The videos also earned her a pink slip from her employer after they set off an explosion of criticism among Gen Z Chinese fed up with the intense work culture that prevails in their country's tech industry.
"I'm not your mother-in-law. I'm not your mom," Qu Jing, a vice president at Chinese search giant Baidu, said in one widely excoriated clip, referring to a colleague who was struggling with a recent breakup. "I only care about your results."
In other videos, she criticized employees who didn't want to work weekends and dismissed complaints from one subordinate that messages she sent to a group chat late at night had kept a crying child awake.
"Why should it be my business that your child was crying?" she said.
On Thursday, as public outrage soared, Qu removed the videos from her account on Douyin, TikTok's sister platform in China, and replaced them with an apology. She said she had tried to do a good job but had been too impatient and hadn't adopted "a proper approach."
Baidu Chief Executive Robin Li was furious at Qu and fired her on Thursday, according to people familiar with the matter.
A top Baidu executive told employees that Qu's comments were "inappropriate and didn't represent and reflect the real culture and values of Baidu," the people said. The management also promised to review the company's corporate culture and working systems, they said.
Qu declined to comment. Baidu didn't respond to requests for comment. In comments released on Friday, Baidu's head of human resources said the company wasn't free of internal problems, including pressure to work overtime, but wouldn't stop reforming itself.
China's hard-charging tech industry relies heavily on a Darwinian work culture that demands near-total devotion to the workplace. Tech workers coined the term "996" to describe the typical schedule: 9 a.m. to 9 p.m., six days a week.
Half a decade ago, videos like Qu's were just as likely to garner a shrug as generate controversy. But younger Chinese, much like their counterparts in the U.S., are increasingly skeptical of the pressure to work themselves ragged in pursuit of financial success. They have coined their own terms -- "lying flat" and "letting it rot" -- to describe their antipathy to the grinding ethos of 996.
"The capitalists don't even bother to pretend now," wrote one user of Chinese social-media platform Weibo in a response to Qu's videos. "They just handed down their bloody rules to the public like a rapacious aggressor."
Some commenters, noting Qu's remit as a public-relations executive, likened the controversy to watching the chief of a fire brigade set his own department on fire.
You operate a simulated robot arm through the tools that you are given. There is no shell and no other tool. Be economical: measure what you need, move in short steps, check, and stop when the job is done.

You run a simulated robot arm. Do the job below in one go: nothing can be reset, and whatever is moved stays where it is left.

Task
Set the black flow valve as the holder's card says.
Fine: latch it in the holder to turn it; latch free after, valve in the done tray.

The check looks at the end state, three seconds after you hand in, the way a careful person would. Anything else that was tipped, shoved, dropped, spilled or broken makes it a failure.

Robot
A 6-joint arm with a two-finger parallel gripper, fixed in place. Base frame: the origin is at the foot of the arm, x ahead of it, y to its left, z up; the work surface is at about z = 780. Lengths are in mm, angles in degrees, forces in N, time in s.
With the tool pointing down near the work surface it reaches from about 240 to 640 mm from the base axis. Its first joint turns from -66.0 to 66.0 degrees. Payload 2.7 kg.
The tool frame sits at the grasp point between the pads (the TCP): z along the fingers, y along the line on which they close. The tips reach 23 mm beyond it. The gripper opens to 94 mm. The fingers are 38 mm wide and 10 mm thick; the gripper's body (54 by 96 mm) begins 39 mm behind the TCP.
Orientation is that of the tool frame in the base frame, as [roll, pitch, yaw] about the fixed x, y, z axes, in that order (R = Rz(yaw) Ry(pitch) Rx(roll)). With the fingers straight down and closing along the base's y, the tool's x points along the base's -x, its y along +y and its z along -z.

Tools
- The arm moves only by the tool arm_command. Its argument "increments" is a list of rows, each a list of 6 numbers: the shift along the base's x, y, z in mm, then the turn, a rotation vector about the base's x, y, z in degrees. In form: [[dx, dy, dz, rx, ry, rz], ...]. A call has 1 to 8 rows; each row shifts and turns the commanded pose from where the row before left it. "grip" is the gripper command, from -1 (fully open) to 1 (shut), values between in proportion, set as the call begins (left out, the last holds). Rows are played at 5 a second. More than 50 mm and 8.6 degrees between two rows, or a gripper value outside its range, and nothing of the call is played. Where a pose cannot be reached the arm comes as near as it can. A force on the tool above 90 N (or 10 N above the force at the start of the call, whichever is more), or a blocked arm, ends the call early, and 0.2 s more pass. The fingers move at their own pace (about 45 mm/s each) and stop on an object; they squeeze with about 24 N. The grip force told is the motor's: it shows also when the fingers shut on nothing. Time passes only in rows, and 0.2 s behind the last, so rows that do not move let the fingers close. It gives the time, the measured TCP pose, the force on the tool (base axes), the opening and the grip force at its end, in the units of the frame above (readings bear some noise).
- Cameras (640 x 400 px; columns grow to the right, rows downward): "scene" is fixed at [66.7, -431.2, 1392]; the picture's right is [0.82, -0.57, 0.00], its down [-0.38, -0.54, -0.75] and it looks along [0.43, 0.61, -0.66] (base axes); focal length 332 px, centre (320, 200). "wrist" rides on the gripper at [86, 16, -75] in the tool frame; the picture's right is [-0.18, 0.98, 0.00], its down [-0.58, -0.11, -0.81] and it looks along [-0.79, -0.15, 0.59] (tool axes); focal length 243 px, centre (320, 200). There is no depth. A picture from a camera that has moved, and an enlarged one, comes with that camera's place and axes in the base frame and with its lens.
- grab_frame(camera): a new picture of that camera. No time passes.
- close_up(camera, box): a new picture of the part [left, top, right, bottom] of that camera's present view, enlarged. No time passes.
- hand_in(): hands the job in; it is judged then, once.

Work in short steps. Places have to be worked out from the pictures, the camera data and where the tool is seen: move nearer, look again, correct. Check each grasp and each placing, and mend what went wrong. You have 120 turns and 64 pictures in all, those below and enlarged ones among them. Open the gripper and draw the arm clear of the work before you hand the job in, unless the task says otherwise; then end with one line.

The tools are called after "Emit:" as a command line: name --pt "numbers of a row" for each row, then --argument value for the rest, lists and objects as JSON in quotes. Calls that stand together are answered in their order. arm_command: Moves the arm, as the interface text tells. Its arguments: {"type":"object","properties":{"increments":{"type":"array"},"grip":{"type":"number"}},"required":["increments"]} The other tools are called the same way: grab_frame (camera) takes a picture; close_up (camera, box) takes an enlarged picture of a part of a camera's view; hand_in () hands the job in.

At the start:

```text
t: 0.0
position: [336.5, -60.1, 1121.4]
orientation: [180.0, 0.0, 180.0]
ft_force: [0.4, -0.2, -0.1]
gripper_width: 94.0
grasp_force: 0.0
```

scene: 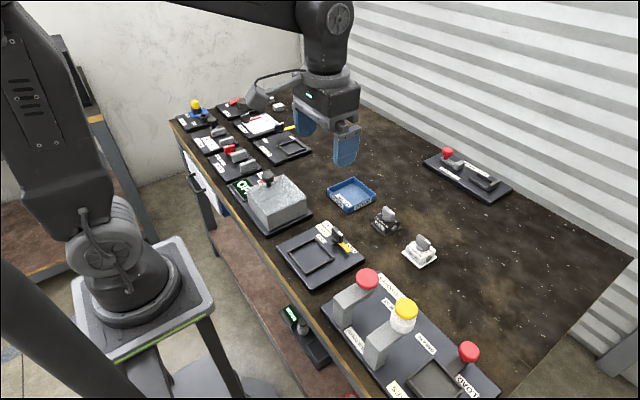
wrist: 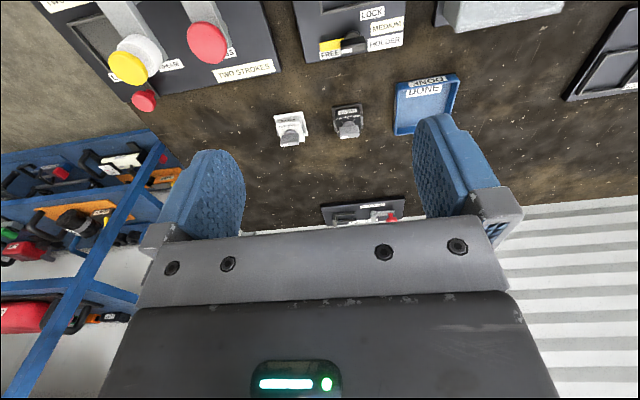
Baidu's shares dropped by more than 4% in the U.S. and 2.5% in Hong Kong this week as the company struggled with the fallout.
The incident has caught the attention of state media, with the Communist Party-controlled Youth Daily decrying the savage "wolf culture" it said was a byproduct of the country's market economy, in a Thursday editorial.
The backlash against Qu, it said, "was a counterattack on wolf culture by human nature."
Qu joined Baidu in 2021 after working at Chinese telecom-equipment giant Huawei Technologies, a firm famous for its aggressive work culture. In opening her Douyin account earlier this month, she joined a recent trend among Chinese business executives hoping to establish or expand their personal brands by posting regular video clips.
In her videos, she described the pressure she herself felt at work, saying she once forgot the birthday of the older of her two sons. "I actually don't remember which grade my younger son is at," she said.
Some online commenters defended Qu, casting her videos as an honest expression of the Chinese economy's gladiatorial nature. "Her words were nasty," wrote one Weibo user. "But what she said reflects reality."" [1]
Trump became America's president by posting on Twitter (now X). Everybody with some ambition dreams about something similar. Some of them get burned.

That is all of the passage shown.